The deliberate panic created over the coronavirus is not victimless. Far from it.
When the radioactive dust settles from this orchestrated panic-strategy, potentially hundreds of billions will have been lost, thousands of businesses closed, and millions of employees fired. On Wednesday, the Dow Jones Industrial Average plunged by almost 1,500 points.
When the coronavirus first reared its ugly head, many in the media instantly saw it as a cheap and easy way to increase clicks, newspaper sales, viewers, listeners, and most especially ad revenue.
In the guise of “informing the public,” they intended to run scare headlines and stories to spike attention to their sites. And run them, they did.
One of the oldest axioms in the news business being: “If it bleeds, it leads.” The coronavirus was tailor-made for that requirement.
Except, now even the media executives pushing the scare tactics for hoped-for increased ad revenue have realized they went way too far and opened a Pandora’s Box they are unable to close.
The economic devastation ignited by the deliberate panic strategy is spreading like an unchecked wildfire.
In addition to the massive financial loss to our nation and the world is the haunting psychological trauma inflicted on untold millions now terrorized by the prospect of getting the virus.
Naturally, once it was clear that the panic was not only taking hold but spreading, craven politicians predictably jumped into the echo chamber to scream “The Sky is Falling” for partisan or self-serving reasons.
Well, how do you like what you’ve all done now?
The CDC reports that during the six-month run of SARS in 2003, (which was also a coronavirus) it cost the world an estimated $40 billion.
But, that $40 billion should not be viewed as some cold statistic. Rather it should and must be seen as the devastation inflicted upon real business, real jobs, and real lives. Don’t see numbers.

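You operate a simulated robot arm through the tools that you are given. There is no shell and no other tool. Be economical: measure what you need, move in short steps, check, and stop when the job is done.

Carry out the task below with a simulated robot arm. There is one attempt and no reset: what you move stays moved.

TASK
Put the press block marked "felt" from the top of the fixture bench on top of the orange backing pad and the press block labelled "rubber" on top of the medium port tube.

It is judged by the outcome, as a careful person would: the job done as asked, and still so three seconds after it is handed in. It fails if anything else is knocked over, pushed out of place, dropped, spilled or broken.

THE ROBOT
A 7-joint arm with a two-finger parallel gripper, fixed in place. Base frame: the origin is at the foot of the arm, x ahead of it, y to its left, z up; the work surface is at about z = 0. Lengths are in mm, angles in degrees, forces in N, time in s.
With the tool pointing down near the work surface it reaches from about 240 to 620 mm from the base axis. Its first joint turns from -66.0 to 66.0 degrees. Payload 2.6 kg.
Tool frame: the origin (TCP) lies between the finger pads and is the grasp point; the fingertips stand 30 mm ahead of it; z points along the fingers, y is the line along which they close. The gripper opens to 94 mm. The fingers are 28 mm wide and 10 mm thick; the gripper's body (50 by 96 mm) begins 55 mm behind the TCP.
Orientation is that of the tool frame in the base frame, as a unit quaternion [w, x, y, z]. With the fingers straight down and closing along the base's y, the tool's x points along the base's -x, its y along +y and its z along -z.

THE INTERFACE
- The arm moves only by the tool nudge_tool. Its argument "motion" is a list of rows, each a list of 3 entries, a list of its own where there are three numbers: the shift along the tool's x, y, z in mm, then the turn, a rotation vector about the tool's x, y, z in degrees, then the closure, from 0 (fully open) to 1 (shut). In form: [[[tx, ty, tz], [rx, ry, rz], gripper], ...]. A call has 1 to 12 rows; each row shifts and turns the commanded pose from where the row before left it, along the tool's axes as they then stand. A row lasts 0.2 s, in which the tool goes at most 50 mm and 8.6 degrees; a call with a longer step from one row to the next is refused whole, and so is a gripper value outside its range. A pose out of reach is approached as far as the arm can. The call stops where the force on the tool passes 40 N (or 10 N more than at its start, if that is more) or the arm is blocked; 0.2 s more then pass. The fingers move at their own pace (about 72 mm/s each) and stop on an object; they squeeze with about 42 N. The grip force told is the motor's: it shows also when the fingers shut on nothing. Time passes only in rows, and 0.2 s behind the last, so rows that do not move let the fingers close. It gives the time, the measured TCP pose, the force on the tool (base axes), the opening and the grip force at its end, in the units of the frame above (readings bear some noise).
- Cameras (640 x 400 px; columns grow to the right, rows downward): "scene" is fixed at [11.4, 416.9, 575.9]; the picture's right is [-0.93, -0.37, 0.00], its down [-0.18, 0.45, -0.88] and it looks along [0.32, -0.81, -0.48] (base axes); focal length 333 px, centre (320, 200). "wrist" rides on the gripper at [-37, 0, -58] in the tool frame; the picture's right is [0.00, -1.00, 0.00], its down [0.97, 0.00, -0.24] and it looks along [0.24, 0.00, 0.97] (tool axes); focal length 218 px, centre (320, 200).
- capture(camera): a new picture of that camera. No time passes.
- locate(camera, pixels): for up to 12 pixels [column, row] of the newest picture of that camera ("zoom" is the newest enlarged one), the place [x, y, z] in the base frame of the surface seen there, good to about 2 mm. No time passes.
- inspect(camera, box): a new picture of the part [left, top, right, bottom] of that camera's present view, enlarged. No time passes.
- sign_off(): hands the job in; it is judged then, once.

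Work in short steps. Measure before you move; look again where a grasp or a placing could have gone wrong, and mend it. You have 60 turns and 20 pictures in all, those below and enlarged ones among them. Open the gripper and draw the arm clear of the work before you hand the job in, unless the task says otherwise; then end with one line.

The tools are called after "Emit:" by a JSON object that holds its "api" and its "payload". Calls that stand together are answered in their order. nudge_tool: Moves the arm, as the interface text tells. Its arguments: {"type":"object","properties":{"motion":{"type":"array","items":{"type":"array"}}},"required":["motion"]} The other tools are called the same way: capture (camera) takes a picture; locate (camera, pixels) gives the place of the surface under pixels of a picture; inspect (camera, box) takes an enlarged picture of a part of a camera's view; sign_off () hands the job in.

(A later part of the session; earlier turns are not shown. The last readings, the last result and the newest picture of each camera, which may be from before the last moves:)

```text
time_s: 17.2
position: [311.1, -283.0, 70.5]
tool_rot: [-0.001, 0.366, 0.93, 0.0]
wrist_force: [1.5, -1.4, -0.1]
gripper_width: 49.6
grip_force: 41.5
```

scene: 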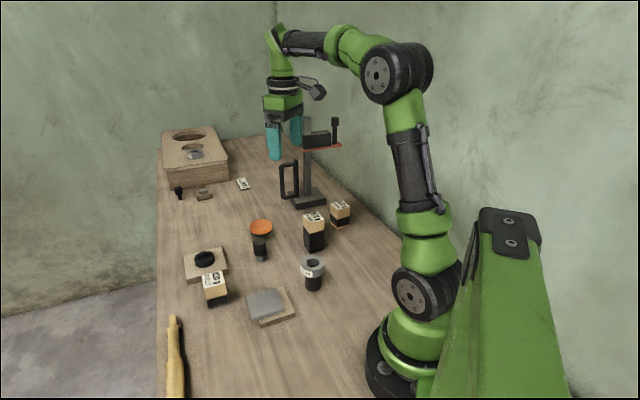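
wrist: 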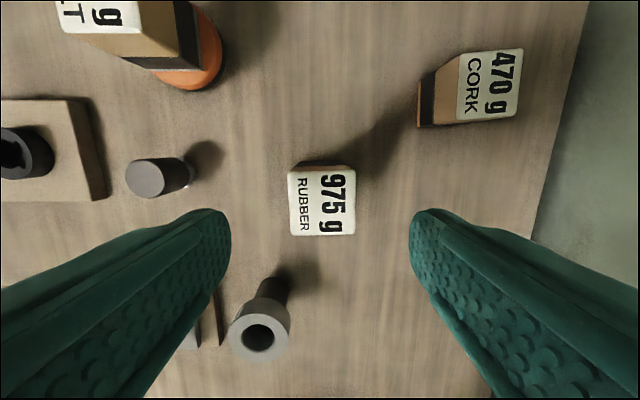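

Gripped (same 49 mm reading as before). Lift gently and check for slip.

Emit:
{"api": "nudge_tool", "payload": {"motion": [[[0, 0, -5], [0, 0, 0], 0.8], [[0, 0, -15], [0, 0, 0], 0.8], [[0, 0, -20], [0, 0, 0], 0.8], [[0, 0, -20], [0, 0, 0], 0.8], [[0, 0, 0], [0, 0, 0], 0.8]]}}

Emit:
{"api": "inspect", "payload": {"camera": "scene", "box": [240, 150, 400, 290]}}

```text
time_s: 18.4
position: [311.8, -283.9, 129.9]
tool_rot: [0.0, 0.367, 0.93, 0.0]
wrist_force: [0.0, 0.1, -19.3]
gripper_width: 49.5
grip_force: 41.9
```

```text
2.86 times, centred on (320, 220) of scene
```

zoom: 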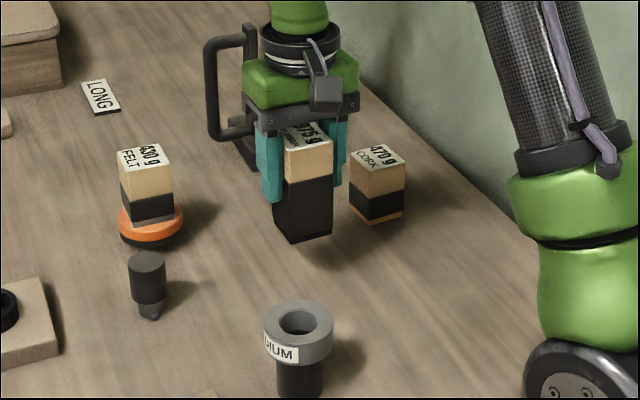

Instead, visualize the faces of the thousands to hundreds of thousands of human beings who lost their jobs as their companies were either forced to cut back or go out of business altogether.
The panic created over this current coronavirus already far exceeds that of the SARS pandemic of 2003. Seemingly exponentially so.
That being the case, it’s safe to assume that when it’s all said and done and this strain of the coronavirus has run its course – as it will with a far smaller infection and fatality rate than the yearly flu — the financial punishment to businesses and the living and breathing human beings they employ will not only be far greater than the $40 billion in 2003, but truly catastrophic.
In 1987, when Raymond Donovan, former secretary of Labor under President Ronald Reagan, was rightfully acquitted of a smear-campaign and criminal charge, he famously asked: “Which office do I go to get my reputation back?”
Now, with potentially thousands of businesses about to close and collectively millions of people about to be (or already) fired from their jobs, where do those business owners and their employees go to get their livelihoods back?
Can they — and should they — be allowed to enter into a class-action lawsuit against those who willingly created a panic for ratings, ad revenue and political advantage.
I submit it’s a very legitimate question.
Douglas MacKinnon is a former White House and Pentagon official. This article first appeared at issuesinsights.com.